The plan also makes several procedural suggestions to prevent Wheeler and other officials from springing this kind of sweeping, urgent police funding proposal on other elected officials in the future. The proposal asks Wheeler to scheduled a public meeting to discuss this proposal in the coming weeks.

Hardesty applauded the three commissioner's proposal in a statement to the Mercury Thursday.

"This proposal is the kind of collaborative problem solving I expected from our historically diverse council where the majority are grounded in community," Hardesty wrote. "This City Council understands the urgency in acting to mitigate gun violence and we are taking action. I am in full support of this proposal and hope council will bring this to a vote as soon as possible.


"This proposal is the kind of collaborative problem solving I expected from our historically diverse council where the majority are grounded in community."


Wheeler is less eager to back his colleagues' counter-offer as a standalone solution. Jim Middaugh, who serves as Wheeler's communications director, explained that Wheeler is looking for a "both/and" solution—one that includes both community and police investments.

"The mayor believes that given the extreme violence, including brazen daytime shootings, that community-based investments must be paired with law enforcement-supported disruption to break the cycles of violence on Portland's streets," wrote Middaugh in a message to the Mercury.

Rubio said she understands why the community demands urgency to address the city's current uptick in gun violence. But she questions why armed police have become the indisputable solution to this crisis.

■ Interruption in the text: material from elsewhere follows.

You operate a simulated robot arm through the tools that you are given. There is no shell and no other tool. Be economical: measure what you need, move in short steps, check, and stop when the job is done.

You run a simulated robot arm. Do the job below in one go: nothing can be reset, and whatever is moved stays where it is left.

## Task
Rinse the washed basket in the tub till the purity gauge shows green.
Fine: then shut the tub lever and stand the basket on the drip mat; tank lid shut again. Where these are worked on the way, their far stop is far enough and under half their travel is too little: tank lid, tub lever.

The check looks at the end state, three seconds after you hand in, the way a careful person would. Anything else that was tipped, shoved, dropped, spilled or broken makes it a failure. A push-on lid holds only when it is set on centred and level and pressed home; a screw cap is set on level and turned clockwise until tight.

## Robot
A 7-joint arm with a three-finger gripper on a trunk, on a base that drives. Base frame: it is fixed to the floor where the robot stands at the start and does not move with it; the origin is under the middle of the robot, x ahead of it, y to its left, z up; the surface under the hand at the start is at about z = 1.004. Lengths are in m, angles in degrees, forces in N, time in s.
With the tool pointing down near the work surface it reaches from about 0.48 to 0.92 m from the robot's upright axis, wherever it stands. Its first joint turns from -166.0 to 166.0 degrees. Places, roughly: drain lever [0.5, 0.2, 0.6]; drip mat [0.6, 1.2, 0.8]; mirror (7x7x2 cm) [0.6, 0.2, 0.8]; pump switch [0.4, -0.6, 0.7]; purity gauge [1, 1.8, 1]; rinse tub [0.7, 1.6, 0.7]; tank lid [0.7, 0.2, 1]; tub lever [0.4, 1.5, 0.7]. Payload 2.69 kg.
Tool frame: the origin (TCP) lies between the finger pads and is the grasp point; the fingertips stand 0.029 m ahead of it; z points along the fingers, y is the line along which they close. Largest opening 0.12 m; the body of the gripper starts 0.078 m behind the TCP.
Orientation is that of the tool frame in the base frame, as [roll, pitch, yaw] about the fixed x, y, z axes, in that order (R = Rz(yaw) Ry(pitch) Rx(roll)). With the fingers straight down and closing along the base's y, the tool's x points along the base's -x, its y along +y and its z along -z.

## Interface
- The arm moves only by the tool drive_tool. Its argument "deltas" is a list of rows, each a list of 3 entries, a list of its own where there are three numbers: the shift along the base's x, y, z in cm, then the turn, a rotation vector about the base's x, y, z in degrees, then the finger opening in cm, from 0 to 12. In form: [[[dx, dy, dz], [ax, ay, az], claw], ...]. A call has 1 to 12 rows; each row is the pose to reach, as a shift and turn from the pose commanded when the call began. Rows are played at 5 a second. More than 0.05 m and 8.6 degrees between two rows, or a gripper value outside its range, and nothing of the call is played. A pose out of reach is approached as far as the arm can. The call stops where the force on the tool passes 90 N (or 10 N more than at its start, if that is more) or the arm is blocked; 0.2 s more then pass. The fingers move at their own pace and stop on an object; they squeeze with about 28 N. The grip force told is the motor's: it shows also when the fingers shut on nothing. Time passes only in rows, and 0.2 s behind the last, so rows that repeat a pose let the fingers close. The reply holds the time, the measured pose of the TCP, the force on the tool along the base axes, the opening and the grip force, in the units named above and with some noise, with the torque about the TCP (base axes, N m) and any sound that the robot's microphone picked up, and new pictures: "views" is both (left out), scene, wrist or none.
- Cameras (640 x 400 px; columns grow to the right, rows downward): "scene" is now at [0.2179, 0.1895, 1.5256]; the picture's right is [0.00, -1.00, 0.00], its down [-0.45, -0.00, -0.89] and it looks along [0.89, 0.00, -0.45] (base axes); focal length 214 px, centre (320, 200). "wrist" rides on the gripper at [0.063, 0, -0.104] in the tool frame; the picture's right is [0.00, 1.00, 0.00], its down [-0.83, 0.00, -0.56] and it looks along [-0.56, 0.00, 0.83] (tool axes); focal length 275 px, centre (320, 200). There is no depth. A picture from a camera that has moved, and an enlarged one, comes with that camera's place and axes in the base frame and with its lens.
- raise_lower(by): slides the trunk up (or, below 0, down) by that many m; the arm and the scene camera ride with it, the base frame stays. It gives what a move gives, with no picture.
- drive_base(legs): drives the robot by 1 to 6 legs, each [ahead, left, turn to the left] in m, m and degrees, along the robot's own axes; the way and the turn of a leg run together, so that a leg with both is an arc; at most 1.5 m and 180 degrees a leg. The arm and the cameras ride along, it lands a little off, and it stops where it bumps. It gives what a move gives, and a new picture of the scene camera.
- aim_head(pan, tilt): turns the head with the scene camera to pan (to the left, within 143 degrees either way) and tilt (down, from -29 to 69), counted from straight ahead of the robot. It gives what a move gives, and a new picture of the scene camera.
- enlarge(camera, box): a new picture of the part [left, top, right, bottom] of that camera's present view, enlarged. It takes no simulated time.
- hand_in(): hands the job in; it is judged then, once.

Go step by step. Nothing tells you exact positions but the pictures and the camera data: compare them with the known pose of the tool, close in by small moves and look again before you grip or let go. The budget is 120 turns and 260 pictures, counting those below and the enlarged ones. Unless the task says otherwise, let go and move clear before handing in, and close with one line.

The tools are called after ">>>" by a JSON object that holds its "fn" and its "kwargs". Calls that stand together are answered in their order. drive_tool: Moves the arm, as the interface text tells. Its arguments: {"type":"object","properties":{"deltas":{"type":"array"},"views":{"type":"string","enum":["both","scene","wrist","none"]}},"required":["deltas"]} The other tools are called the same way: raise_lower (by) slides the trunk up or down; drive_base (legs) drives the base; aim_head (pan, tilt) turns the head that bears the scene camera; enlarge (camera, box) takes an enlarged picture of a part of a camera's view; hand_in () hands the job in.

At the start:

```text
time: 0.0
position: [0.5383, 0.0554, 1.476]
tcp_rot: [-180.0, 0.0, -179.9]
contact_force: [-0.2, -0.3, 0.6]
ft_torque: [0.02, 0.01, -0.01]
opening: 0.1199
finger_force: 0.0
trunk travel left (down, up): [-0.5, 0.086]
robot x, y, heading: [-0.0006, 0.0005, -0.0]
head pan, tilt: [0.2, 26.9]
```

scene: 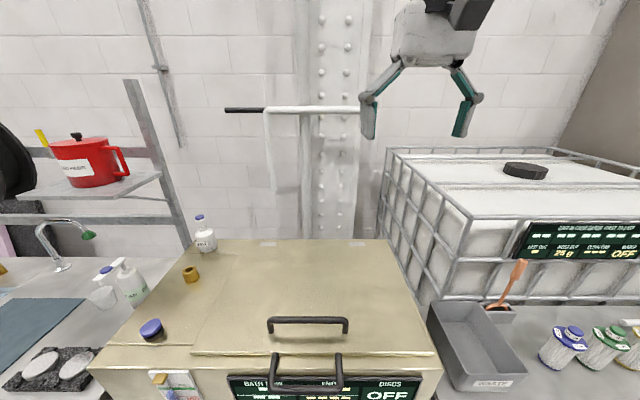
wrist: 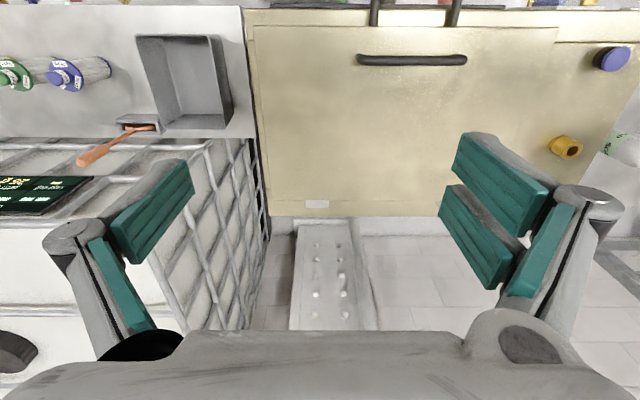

"We can't just match the fear of violence with the threat of violence," said Rubio.

It also doesn't reflect the needs expressed by communities impacted by gun violence, Rubio said. From her conversations with those Portlanders, Rubio said she's heard requests for youth activities, summer programs, mentorship, and job creation. Not more police.

"They want an environment that support safety," she said. "So we need to change the environment."